Copy every line from the material below that holds "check".

-- BEGIN Available data --

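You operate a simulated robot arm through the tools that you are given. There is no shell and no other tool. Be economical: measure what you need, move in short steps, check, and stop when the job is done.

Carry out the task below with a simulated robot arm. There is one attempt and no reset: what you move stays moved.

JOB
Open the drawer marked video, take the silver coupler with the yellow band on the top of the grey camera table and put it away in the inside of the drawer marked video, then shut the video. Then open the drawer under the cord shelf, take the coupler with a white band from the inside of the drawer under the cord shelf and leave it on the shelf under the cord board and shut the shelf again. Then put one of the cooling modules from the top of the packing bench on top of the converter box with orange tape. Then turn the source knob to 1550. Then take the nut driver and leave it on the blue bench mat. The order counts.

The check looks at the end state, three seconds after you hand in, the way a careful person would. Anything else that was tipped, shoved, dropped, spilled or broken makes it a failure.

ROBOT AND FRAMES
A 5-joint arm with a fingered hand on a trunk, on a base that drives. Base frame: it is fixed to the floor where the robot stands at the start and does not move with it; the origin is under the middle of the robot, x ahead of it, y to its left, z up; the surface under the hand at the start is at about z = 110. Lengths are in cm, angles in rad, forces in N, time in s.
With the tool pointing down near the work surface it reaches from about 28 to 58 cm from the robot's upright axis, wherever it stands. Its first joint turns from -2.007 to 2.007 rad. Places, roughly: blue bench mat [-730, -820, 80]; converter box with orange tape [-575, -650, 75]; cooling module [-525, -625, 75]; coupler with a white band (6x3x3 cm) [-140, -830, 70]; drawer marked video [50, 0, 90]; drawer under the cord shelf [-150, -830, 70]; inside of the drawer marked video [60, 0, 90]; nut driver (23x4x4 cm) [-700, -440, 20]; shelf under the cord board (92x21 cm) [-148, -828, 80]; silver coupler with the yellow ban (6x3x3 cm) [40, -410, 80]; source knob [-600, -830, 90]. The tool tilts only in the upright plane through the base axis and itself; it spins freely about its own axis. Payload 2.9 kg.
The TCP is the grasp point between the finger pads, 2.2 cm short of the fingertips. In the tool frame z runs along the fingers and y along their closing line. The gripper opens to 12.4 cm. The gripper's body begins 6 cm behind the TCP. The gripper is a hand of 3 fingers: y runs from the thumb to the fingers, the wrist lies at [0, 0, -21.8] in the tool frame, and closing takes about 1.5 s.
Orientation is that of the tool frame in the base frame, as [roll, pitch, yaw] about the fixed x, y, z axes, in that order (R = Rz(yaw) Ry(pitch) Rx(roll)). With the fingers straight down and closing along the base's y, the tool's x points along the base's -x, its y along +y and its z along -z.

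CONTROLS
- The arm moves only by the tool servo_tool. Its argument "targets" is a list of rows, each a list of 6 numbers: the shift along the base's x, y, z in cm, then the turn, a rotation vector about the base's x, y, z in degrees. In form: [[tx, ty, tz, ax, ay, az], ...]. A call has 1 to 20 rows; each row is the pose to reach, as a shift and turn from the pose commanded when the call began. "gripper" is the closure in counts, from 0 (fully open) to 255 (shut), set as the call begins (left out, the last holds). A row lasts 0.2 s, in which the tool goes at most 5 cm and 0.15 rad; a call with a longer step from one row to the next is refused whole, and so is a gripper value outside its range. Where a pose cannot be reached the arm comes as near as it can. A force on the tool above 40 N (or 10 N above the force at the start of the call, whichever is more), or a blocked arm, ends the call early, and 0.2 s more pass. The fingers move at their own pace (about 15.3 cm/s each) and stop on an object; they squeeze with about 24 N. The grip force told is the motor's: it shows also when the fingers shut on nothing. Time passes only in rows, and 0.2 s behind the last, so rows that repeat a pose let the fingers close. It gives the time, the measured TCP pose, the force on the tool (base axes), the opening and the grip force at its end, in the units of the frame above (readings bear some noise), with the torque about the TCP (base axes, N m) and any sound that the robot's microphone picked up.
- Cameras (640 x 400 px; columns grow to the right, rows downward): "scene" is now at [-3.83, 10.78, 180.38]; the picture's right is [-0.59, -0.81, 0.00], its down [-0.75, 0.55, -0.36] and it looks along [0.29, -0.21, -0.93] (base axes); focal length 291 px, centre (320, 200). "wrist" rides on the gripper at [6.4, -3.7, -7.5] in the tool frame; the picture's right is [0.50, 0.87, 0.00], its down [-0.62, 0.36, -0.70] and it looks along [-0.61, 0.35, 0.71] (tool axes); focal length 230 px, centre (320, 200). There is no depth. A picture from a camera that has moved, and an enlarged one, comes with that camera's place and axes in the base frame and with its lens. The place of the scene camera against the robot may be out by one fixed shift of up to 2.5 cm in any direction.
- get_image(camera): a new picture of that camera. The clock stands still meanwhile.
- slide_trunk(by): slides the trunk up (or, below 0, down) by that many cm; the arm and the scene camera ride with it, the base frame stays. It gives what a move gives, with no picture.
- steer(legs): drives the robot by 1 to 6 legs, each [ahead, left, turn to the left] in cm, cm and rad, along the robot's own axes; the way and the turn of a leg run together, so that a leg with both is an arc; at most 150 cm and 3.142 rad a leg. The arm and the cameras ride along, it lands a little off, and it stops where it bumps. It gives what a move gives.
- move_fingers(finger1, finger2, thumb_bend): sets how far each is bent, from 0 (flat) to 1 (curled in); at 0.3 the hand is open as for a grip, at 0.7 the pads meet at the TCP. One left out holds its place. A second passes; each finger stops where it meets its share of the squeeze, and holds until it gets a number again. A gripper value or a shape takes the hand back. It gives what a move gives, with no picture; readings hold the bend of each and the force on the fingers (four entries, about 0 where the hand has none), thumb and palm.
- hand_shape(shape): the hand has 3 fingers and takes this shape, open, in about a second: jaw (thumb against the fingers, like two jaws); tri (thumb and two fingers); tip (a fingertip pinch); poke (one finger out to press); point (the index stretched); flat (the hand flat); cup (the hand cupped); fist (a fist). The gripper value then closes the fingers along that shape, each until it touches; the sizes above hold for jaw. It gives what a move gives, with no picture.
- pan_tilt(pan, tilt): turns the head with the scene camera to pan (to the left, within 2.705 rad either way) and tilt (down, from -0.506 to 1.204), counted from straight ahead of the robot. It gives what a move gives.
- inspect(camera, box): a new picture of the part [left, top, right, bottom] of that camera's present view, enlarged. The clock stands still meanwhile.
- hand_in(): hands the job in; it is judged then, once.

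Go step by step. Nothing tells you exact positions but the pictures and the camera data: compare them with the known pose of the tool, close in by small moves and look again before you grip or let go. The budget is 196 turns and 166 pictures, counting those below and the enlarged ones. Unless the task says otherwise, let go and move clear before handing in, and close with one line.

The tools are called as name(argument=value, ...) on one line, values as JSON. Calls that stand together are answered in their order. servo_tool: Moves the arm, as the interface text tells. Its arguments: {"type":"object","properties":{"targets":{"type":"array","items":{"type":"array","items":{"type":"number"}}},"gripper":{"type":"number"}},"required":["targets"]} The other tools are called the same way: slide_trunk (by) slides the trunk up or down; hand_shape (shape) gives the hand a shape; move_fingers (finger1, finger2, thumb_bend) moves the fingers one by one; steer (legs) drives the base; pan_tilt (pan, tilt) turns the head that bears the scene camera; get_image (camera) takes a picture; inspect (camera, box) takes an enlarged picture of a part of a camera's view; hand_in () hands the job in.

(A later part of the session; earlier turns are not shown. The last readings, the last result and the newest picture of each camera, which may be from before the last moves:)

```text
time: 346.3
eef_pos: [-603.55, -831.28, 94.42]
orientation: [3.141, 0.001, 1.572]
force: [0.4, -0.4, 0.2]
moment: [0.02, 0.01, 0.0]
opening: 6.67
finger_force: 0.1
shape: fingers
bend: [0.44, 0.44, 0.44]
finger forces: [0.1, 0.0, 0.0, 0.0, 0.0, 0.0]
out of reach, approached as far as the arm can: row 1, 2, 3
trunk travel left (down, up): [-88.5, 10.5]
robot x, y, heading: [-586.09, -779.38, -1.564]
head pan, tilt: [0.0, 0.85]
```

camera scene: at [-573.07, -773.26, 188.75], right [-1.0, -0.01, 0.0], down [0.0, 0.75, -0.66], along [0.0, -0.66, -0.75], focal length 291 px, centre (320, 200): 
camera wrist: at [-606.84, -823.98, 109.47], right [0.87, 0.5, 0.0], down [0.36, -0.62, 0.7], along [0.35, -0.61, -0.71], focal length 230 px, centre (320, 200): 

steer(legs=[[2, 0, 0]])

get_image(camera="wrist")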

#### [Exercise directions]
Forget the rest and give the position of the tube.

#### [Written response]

-- END Available data --

#### [Written response]
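You operate a simulated robot arm through the tools that you are given. There is no shell and no other tool. Be economical: measure what you need, move in short steps, check, and stop when the job is done.
The check looks at the end state, three seconds after you hand in, the way a careful person would. Anything else that was tipped, shoved, dropped, spilled or broken makes it a failure.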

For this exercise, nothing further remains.